Surgical site infections (SSI) often occur after invasive surgery, which is as a serious health problem, making it important to develop new biomaterials to prevent infections. Spider silk is a natural biomaterial with excellent biocompatibility, low immunogenicity and controllable biodegradability. Through recombinant DNA technology, spider silk-based materials can be bioengineered and functionalized with antimicrobial (AM) peptides 1. The aim of this study is to develop new materials by combining spider silk chimeric proteins with AM properties and silk fibroin extracted from Bombyx mori cocoons to prevent microbial infection. Here, spider silk domains derived from the dragline sequence of the spider Nephila clavipes (6 mer and 15 mer) were fused with the AM peptides Hepcidin and Human Neutrophil peptide 1 (HNP1).

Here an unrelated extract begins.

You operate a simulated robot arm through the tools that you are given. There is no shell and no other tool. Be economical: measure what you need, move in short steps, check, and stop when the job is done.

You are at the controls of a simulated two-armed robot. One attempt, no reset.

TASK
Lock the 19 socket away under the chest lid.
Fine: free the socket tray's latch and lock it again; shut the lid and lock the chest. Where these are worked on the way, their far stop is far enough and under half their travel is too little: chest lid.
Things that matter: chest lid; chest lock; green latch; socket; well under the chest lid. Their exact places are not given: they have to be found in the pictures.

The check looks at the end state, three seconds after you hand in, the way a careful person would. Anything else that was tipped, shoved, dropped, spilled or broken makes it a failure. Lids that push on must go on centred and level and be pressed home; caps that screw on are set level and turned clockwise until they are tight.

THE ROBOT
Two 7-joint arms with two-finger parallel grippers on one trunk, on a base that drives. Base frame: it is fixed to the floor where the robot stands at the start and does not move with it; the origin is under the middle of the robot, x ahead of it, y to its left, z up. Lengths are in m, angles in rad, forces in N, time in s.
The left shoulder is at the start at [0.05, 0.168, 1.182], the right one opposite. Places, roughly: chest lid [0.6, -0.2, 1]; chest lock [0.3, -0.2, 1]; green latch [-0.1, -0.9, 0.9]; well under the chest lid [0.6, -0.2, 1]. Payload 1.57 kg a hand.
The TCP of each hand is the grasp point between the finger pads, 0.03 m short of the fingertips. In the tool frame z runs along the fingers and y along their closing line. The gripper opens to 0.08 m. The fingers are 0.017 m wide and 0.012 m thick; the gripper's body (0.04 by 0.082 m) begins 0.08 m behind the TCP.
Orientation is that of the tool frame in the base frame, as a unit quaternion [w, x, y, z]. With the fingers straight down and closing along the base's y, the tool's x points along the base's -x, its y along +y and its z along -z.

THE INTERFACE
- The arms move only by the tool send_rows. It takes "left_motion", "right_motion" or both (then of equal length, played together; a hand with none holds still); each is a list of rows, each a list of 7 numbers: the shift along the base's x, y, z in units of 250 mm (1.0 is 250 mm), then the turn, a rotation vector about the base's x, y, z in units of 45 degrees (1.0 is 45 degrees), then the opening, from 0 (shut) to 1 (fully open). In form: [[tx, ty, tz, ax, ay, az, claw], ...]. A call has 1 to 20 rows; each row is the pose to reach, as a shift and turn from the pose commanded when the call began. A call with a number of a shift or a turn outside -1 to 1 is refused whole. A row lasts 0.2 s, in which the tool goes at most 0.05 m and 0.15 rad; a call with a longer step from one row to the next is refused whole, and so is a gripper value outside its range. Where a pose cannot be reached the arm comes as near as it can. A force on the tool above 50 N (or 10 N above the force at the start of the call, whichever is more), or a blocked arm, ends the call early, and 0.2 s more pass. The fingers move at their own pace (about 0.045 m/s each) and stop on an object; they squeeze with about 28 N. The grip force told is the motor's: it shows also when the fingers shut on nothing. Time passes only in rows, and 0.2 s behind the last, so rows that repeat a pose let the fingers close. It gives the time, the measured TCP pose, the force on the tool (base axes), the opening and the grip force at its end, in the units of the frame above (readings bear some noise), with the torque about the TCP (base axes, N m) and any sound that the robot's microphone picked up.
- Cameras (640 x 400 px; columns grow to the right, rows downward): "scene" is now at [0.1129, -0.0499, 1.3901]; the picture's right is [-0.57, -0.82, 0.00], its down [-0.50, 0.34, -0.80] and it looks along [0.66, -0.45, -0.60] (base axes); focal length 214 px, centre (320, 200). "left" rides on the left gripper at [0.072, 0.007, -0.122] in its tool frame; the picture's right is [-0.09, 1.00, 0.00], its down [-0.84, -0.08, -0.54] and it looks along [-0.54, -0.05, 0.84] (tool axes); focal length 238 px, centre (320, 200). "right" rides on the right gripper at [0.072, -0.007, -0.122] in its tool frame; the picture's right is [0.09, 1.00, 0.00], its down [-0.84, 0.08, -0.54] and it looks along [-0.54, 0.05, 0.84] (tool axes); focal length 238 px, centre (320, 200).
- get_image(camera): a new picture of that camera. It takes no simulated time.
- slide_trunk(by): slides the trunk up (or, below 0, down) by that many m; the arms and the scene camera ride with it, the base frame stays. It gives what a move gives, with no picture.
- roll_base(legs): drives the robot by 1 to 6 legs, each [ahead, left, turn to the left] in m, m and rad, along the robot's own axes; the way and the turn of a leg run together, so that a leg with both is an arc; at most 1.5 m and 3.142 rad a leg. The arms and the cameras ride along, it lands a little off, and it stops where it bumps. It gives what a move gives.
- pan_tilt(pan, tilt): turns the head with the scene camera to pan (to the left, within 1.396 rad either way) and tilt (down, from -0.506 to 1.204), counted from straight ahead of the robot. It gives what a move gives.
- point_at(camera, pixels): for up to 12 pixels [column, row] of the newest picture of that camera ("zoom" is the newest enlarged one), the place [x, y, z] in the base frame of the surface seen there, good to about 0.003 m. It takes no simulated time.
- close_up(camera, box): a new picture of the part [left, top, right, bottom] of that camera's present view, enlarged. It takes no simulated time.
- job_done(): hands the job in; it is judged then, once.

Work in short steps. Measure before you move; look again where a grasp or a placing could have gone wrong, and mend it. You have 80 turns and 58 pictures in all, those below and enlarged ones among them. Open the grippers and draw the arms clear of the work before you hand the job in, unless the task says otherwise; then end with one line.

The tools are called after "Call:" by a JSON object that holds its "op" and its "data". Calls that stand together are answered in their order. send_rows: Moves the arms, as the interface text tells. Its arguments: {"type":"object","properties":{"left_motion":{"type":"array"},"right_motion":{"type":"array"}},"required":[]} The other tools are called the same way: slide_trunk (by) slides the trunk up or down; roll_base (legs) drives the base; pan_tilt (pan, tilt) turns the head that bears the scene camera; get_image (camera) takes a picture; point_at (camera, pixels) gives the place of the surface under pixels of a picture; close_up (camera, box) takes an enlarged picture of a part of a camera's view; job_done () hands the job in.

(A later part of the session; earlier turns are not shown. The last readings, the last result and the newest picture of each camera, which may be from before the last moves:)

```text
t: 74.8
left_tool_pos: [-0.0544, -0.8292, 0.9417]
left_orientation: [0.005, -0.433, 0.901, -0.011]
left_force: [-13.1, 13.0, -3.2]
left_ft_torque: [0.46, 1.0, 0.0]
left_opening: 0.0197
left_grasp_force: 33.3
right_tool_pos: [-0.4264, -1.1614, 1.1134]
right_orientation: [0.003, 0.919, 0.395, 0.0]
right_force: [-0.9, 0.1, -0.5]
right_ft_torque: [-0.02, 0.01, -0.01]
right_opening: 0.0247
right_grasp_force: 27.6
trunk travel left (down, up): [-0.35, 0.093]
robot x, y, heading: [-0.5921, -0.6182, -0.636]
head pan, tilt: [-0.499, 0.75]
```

The spider silk domain maintained its self-assembly features allowing the formation of beta-sheets to lock in structures without any chemical cross-linking. The AM properties of the developed chimeric proteins showed that 6 mer + HNP1 protein had a broad microbicidal activity against pathogens. The 6 mer + HNP-1 protein was then assembled with different percentages of silk fibroin into multifunctional films. In vitro cell studies with a human fibroblasts cell line (MRC5) showed nontoxic and cytocompatible behavior of the films. The positive cellular response, together with structural properties, suggests that this new fusion protein plus silk fibroin may be good candidates as multifunctional materials to prevent SSI.

Acknowledgments: This work was supported by the Portuguese Foundation for Science and Technology under the project PTDC/ BBB-BIO/0827/2012.

Reference

1. Gomes S, et al. Biomaterials 2011, 32, 4255.